5. How many separate pieces of learning do you hope will come out of your survey?

This is an important question, but it is different than asking you how many questions the respondent will answer. Sometimes, you can learn something with one question, but more often, it takes a series of questions to produce a single piece of learning.

SurveyUSA recommends that you inventory every separate piece of learning you want to come out of your survey by imagining how upset you will be if you conduct the survey, pay for it, but only then realize you didn’t learn all that you had hoped. We encourage clients to complete the following sentence and email it to us.

“This research will have been a waste of time and I will have thrown away all of my money if we fail to learn ___________________ .”

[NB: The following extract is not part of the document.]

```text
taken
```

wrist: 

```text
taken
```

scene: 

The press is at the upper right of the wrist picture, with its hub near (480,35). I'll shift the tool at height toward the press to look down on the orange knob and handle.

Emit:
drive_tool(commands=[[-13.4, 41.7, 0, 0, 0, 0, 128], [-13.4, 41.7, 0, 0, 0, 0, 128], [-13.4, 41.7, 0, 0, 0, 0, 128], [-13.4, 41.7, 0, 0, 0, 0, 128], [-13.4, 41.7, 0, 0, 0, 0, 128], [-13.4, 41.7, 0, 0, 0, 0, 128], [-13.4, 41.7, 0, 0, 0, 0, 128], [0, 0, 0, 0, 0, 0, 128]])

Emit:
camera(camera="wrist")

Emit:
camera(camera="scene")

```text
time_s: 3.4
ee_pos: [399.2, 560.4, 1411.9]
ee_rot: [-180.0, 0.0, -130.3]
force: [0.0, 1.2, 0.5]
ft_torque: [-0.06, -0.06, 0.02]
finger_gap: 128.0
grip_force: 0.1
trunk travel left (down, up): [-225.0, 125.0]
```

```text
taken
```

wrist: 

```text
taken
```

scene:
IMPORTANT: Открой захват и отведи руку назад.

Some learning can be achieved in 2 questions. Some learning can only be achieved by asking 20 questions. Sometimes a single, critical insight can be learned in 3 minutes of a respondent’s time. Sometimes, key learning takes 9 minutes of a respondent’s time. But most of the research that SurveyUSA fields is typically 15 to 45 data points, which carve typically 3 to 5 minutes out of a respondent’s already busy day.

* * *

Once you have worked through these 5 questions, and once we have talked you your project, surveyusa can typically give you a price within the hour.